Kentucky couples going through divorce must often deal with challenging financial predicaments. This can be especially true when it comes to retirement accounts, which can represent a major asset held by the couple as part of their marital property. When surveyed in 2016, 62 percent of divorce lawyers said that issues about retirement funds are the most contentious for their clients.
Retirement accounts are governed by a number of financial and legal regulations that must be adhered to during a distribution. If the division of a retirement fund is improperly or inaccurately handled, the cost to both parties could be significant as taxes and penalties will be assessed. In addition, inaccurately handling the distribution can lead to an inequitable outcome.
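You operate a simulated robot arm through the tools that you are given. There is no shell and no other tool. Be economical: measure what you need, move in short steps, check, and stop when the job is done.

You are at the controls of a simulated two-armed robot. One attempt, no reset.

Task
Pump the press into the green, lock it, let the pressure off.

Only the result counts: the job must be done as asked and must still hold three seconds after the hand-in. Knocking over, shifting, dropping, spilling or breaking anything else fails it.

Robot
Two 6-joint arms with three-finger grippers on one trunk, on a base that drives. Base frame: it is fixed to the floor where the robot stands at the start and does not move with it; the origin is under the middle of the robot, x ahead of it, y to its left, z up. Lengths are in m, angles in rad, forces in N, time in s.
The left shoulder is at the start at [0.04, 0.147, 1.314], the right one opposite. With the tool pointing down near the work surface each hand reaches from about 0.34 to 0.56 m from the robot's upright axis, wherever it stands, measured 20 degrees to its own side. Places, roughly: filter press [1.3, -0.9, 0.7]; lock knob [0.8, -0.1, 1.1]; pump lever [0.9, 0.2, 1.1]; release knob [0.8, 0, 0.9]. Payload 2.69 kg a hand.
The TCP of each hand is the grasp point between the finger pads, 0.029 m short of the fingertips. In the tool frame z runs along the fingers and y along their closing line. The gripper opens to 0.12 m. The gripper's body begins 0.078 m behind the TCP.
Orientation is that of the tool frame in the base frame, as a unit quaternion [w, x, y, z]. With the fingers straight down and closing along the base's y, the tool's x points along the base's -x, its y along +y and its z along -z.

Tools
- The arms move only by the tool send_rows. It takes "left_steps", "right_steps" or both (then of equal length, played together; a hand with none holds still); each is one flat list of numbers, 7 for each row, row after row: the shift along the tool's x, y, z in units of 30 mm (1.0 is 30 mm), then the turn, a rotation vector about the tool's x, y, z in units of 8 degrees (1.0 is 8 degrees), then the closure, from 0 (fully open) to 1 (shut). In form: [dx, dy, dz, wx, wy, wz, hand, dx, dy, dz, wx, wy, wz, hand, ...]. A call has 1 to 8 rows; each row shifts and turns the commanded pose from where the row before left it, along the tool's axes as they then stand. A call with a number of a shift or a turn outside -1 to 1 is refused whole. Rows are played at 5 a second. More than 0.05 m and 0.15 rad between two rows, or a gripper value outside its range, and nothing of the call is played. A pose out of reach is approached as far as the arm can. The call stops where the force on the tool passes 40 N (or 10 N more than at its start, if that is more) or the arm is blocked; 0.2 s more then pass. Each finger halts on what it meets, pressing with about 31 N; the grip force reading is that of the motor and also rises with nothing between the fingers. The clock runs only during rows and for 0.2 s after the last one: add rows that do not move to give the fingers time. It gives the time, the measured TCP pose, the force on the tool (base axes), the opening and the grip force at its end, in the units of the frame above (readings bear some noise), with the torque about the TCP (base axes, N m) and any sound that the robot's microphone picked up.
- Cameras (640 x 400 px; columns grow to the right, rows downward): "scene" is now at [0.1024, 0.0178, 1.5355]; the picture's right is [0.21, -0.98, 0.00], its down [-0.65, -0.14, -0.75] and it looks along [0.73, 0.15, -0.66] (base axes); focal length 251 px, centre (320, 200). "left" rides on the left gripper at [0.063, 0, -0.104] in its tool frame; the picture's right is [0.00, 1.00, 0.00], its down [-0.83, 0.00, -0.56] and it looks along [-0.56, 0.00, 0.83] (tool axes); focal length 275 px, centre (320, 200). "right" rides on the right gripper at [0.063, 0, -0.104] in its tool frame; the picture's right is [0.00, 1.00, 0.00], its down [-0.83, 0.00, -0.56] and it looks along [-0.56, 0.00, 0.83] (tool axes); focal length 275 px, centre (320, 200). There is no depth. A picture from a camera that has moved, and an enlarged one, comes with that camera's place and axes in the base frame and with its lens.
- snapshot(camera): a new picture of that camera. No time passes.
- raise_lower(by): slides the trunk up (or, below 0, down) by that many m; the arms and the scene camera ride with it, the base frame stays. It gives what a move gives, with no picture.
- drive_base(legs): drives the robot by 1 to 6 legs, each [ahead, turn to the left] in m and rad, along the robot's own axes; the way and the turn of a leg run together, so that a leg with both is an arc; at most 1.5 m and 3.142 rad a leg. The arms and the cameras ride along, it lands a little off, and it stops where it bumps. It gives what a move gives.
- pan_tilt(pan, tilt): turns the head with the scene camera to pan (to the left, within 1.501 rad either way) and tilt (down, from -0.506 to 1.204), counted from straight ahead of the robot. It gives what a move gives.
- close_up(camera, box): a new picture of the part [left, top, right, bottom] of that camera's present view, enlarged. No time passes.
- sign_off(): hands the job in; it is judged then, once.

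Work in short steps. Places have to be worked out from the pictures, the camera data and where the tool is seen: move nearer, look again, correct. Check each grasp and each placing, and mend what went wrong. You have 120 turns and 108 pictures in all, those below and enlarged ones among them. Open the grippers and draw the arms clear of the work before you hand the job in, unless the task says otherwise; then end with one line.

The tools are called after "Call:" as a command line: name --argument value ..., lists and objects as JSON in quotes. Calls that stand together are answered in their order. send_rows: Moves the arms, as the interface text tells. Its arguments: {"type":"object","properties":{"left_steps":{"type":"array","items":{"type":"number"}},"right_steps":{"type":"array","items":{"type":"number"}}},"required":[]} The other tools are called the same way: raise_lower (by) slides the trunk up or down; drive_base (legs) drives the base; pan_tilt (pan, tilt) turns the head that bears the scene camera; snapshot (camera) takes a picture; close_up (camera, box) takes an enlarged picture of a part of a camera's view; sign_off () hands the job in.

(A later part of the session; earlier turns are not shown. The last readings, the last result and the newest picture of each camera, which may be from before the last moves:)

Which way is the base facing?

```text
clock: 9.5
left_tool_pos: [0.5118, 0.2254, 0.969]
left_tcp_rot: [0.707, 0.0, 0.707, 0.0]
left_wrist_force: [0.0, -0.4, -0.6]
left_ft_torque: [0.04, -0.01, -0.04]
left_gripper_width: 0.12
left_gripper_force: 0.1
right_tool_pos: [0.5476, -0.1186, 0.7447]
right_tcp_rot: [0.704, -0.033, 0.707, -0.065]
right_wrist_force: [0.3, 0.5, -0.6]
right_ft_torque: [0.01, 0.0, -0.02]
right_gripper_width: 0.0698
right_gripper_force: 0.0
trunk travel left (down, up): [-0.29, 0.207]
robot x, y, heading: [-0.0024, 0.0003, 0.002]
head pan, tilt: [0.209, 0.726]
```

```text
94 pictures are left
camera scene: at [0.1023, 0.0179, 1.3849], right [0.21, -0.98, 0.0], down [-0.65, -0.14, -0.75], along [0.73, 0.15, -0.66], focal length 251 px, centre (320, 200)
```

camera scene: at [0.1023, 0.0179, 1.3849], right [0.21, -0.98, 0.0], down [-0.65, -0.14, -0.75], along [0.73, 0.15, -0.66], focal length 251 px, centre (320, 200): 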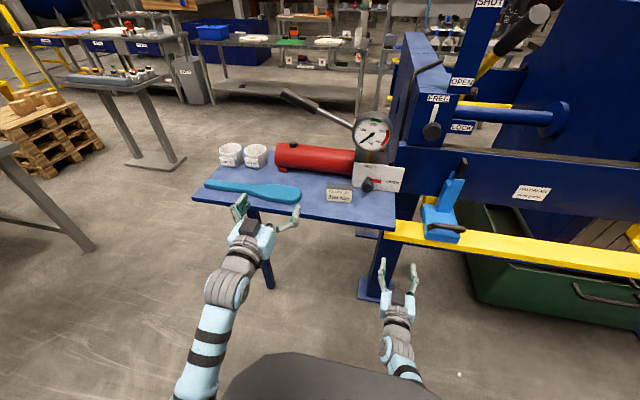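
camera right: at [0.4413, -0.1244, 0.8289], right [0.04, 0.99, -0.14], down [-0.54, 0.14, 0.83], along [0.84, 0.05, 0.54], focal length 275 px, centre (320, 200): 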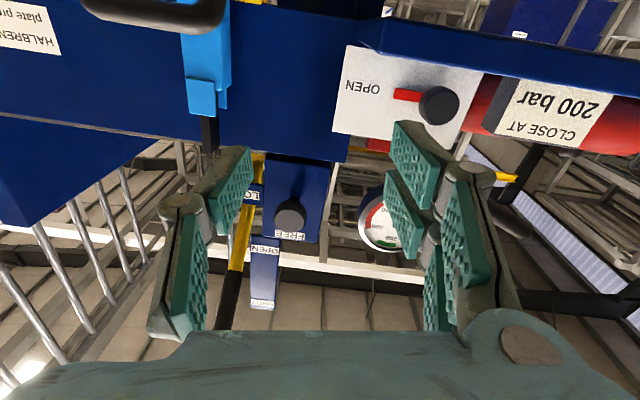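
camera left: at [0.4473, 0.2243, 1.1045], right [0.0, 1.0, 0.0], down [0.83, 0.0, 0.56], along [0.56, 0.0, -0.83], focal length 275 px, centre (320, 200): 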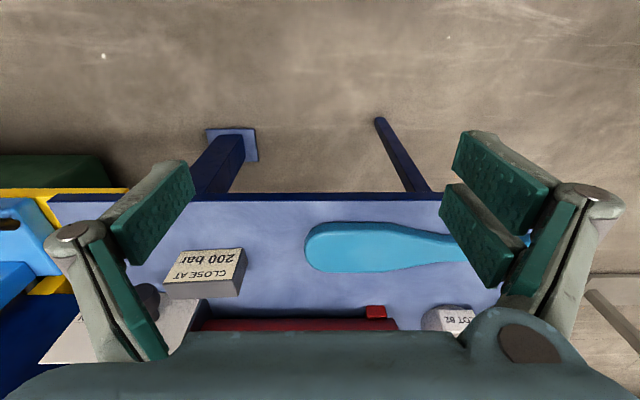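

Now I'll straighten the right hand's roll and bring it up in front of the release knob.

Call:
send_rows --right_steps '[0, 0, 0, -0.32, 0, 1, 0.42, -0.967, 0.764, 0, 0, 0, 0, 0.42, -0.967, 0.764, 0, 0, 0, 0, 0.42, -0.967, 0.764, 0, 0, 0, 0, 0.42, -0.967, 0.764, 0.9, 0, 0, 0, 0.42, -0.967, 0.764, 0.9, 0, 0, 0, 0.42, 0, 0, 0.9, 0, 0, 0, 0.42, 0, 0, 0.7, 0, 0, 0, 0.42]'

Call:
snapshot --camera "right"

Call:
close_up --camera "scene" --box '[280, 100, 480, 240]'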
Many retirement funds are based at one spouse’s workplace. In order to distribute these funds according to the divorce settlement, a qualified domestic relations order is needed. The QDRO reflects the terms agreed upon in the divorce; however, it must be issued by the court as an order and does not automatically accompany the divorce decree. Every retirement account going through division requires its own QDRO. Furthermore, such orders are needed for many types of retirement accounts, including 401(k) funds and traditional pension plans.
A family law attorney can draft a QDRO and bring it to the court for approval and issuance. Once ordered, the attorney can work together with the plan administrator to ensure that the retirement accounts addressed in the property division settlement are split accurately and in line with that agreement.